— Start —

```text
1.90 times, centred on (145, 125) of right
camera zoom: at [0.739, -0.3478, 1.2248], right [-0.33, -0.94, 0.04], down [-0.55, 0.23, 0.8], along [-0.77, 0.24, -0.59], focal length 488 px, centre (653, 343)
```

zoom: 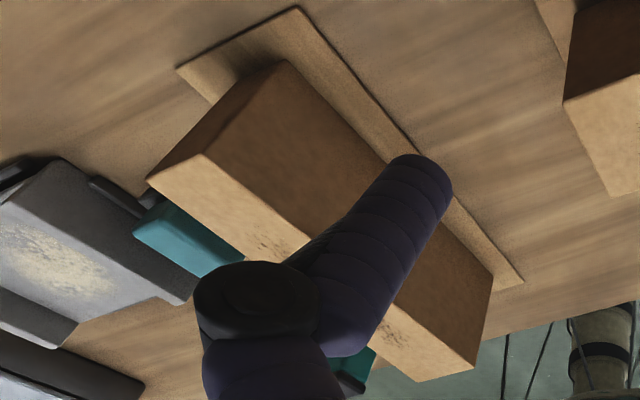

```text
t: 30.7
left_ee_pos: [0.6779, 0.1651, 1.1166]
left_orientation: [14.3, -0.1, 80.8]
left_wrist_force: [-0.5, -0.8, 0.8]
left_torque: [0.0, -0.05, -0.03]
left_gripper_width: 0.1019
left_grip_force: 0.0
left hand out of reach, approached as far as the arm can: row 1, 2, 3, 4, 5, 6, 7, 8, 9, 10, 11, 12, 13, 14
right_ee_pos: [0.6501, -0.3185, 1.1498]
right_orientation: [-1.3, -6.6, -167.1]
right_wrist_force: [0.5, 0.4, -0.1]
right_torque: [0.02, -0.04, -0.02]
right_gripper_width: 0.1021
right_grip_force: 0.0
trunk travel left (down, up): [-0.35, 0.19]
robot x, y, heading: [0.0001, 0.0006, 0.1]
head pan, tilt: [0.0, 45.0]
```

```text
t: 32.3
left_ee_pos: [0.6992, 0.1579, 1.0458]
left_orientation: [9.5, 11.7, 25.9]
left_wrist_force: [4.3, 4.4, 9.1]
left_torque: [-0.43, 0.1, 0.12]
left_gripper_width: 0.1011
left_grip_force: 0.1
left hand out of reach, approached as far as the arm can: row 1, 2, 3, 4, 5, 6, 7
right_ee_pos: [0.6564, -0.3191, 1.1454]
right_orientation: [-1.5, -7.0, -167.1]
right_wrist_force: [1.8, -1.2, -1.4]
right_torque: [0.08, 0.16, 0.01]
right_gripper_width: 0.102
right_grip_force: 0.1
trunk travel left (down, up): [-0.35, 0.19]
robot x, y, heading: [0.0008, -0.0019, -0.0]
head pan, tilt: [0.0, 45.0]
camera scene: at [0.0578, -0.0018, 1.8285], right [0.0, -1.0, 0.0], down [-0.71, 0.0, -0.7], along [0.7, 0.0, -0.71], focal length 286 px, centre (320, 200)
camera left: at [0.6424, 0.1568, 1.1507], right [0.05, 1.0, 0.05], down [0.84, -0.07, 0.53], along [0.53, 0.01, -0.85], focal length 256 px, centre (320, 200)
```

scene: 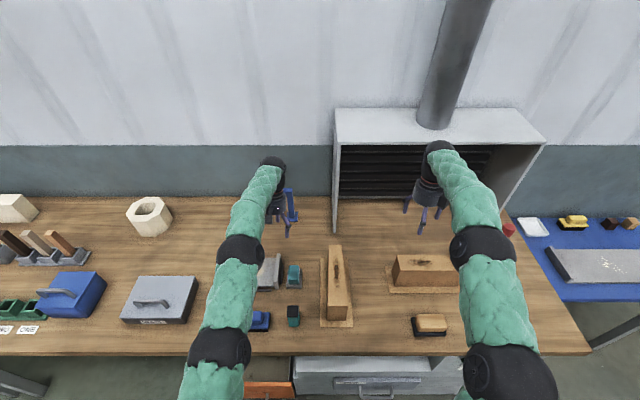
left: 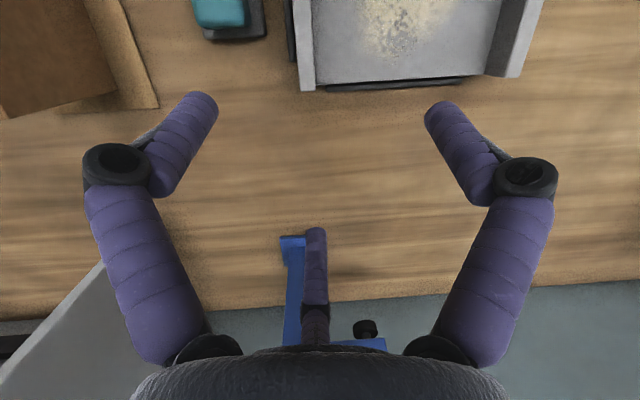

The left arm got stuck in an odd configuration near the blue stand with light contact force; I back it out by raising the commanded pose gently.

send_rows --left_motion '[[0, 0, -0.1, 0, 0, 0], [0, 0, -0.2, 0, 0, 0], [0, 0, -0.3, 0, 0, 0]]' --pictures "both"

— End —
— Start —

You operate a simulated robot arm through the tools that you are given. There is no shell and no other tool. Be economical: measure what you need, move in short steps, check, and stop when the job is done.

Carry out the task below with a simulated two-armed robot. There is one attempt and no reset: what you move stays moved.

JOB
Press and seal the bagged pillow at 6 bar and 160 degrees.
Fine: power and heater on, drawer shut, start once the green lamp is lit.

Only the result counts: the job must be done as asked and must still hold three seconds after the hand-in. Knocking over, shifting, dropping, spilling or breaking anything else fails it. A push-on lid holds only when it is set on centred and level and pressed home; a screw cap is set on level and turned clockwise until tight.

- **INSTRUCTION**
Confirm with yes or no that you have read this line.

— End —

- **QUOTED PASSAGE**
— Start —

1) How fast do most unRAIDs boot? Is the flash the bottleneck?

 

2) Have any of you figured out a formula for figuring hard drive upgrades? I mean something like 'only buy a larger size drive if you're willing to buy 2 or more' or 'better to buy more of the same size drives unless...' I'm sure many of you guys have put more thought into it than me. I'm also interested whether you calculate on the basis of $/gb or watts/gb or #drives/gb etc. in weighing out options.

 

I'm happy to see that 750gb drives are coming very close to 500gb prices in $/gb (saw one $155 shipped today). This guy had only a 16mb cache. Maybe that's where all of them are at and only higher end 1TBs have 32mb, but here's my third question:

 

3) Does the cache size on parity disk impact performance? Should one buy a 'higher end' SATA for the parity drive because it's the workhorse?

 

Now I'll spammily explain why I ask these 3 questions. How fast does it boot? I'm trying to decide whether to build an unRAID system now in my present house in India (where we have 6h daily scheduled power outages) or wait for 7 months more when we move into a different city with only 2 hours a day. I *could* leave it on here 24/7 like I do my Mac Pro thanks to my new 3.5kva battery backup system, but if it booted in 10-20 seconds, then the answer is pretty easy - boot it when I need to write to it or stream from it, otherwise leave it off.

— End —

- **INSTRUCTION**
Could you carry on with the quoted passage from where it ends?

- **RESULT OF THE EXERCISE**
 

I need to decide whether I'm doing it now or later shortly, because I have a number of friends coming to visit (from our church back home) and bringing us several suitcases of goodies that we'll order online. If I was to include $400 of newegg parts (everything but drives and a case) now would be the time to order it.

 

About the formula for upgrades, I'm wondering if/how many drives I'd need to add to start off. I think a lot, as I presently have 900+GB of HD movies on a mostly-full external GigE 1TB Lacie drive (2x500GB inside). In fact, most all of my drives are pretty full, so dumping them and then re-incorporating them into the array will be tricky. In addition to these two, I have 2x120gb IDE drives sitting around and a 400gb IDE. I think I'd have to add at least 2x 750GB drives to even offload my data and get started, although I do have 300GB free on my Mac Pro that I could temporarily store stuff on. I don't think I'll change the internal configuration of my Mac Pro, with the stock 250GB system drive and 500GB storage drive. But I'd be tempted to maybe just get a 750GB, swap it into my Pro and then take the 2 drives out of it, making 500GB the biggest drive and parity drive (for now). I can't imagine anyone's actually followed my rambling, but I'll finish the final part.

 

How big a part does disk performance play for a parity drive? Just wondering if I should get the cheapest possible $/GB across the board or 'invest' a bit more in a higher-end/spec'd drive for parity.

 

Thanks for your patience!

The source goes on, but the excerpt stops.